The chief requirements of basic hand hygiene for health care workers include decontaminating hands before and after each patient contact, decontaminating hands before putting on gloves and after removing gloves, before handling medications and after handling contaminated objects. Artificial nails and excessively long nails are unhygienic in health care settings.

“It’s thought that 100 percent adherence to basic hand hygiene would reduce infection more than any other change we could make in hospitals,” said Associate Hospital Epidemiologist Thomas R. Talbot III, M.D., the leader of the campaign to improve hand hygiene at VUMC.

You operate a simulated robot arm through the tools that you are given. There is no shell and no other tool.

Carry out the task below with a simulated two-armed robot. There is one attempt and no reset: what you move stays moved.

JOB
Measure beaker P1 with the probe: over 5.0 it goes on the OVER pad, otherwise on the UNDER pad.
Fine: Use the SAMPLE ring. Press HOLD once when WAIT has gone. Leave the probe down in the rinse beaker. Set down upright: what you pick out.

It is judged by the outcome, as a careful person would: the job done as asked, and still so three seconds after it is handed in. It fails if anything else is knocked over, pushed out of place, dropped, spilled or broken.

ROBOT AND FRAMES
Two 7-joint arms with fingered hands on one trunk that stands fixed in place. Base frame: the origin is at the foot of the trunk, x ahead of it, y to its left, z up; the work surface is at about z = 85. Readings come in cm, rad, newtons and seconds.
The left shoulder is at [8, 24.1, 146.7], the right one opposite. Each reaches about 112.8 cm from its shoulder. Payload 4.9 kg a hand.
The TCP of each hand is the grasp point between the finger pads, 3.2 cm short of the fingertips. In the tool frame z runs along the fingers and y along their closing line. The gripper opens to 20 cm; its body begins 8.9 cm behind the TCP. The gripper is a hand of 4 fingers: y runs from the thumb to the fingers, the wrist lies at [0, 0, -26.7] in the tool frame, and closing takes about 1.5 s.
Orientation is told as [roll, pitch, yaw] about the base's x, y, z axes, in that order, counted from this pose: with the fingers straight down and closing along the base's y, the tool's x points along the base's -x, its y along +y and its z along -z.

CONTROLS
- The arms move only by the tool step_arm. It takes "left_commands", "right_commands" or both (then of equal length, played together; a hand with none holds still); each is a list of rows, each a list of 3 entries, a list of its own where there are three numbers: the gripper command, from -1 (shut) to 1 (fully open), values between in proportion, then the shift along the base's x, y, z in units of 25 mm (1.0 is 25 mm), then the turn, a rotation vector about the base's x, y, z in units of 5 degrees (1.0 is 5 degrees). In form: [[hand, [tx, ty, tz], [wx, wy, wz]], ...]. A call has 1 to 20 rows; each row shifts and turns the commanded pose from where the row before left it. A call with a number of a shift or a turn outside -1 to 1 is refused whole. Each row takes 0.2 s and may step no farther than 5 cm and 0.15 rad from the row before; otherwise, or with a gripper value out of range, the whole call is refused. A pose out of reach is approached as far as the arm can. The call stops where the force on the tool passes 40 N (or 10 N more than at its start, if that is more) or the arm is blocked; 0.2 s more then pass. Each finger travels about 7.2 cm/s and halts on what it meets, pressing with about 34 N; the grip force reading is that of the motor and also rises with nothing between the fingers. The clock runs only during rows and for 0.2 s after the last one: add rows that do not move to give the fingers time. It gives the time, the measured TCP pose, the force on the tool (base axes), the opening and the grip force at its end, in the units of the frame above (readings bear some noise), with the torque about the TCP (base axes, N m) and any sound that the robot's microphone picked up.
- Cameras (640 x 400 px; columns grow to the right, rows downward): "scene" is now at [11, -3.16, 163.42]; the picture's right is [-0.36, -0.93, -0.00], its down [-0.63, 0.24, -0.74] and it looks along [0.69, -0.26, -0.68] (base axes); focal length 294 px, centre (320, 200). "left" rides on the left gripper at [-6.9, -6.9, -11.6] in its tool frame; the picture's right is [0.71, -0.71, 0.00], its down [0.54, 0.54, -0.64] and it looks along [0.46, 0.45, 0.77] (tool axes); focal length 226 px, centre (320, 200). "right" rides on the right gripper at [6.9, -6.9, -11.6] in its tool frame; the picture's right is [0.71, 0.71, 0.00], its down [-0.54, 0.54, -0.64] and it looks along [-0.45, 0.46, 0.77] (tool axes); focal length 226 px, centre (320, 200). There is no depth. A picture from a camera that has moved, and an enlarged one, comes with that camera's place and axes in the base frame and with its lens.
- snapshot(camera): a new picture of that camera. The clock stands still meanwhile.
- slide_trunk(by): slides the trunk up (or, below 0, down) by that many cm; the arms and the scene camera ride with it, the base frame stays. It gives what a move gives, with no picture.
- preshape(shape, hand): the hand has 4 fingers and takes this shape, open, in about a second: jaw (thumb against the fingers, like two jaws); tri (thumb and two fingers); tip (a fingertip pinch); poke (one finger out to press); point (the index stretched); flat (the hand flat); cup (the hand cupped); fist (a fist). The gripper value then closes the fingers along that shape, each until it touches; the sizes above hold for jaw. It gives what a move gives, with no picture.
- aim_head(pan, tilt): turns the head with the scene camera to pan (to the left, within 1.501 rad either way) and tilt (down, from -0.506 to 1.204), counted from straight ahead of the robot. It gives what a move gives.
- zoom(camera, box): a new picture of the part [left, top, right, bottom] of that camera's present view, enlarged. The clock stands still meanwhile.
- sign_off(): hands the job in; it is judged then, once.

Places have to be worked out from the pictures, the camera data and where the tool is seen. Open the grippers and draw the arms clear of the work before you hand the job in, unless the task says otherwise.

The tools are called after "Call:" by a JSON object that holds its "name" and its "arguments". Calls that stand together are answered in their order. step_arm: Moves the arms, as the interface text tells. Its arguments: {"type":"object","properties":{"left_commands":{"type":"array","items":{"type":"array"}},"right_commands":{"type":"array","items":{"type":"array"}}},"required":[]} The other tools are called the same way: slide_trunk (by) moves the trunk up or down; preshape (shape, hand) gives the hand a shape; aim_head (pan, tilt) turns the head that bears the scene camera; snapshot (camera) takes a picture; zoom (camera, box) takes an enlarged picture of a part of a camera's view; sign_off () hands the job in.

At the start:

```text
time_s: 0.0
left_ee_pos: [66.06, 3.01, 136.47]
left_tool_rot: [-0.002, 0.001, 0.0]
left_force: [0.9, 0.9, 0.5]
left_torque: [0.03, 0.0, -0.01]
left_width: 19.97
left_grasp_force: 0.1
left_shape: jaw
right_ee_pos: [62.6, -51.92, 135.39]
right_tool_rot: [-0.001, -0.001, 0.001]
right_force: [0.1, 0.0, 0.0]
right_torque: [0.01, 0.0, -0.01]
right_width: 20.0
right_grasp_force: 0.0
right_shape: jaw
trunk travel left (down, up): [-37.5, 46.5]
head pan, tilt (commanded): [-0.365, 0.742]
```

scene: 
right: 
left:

“Many people think hand hygiene is about self protection, not realizing the key role that it plays in patient safety,” Talbot said. “Many also don’t realize that unless your hands are visibly soiled, alcohol gel is at least as effective as soap and water, and it’s also less drying to your hands.”

Talbot said the committee behind the campaign includes staff and faculty from several corners of the Medical Center.

“In order for this campaign to work, we realized that a Medical Center-wide commitment was necessary. We knew that all groups would need to be involved to provide a more encompassing voice for this effort.”

The hand hygiene campaign is a facet of a VUMC infection control program that is becoming more aggressive. Talbot occupies a new faculty position devoted largely to infection control. In the past two years the number of infection control nurses has grown from three to five, and a sixth will soon be added.

“Beyond any benefits realized here at VUMC, we also want to advance infection control to provide a model for other medical centers,” Talbot said.

The campaign will officially kick off later this fall. Highlights include:

• Hand hygiene has been included in annual training requirements for faculty and staff who provide direct patient care.

• A education team has begun providing brief awareness sessions in patient care areas, with initial emphasis on inpatient areas.

• Scores of additional alcohol gel dispensers will be placed throughout the Medical Center.

• Various clinical leaders will be approached to serve as models of good hand hygiene.

• A team will monitor hand washing practices in the hospital and clinic.

• Signs reminding people to wash their hands will go up throughout patient care areas.

• Respiratory therapists will soon test the use of personal hand gel dispensers worn on belt clips.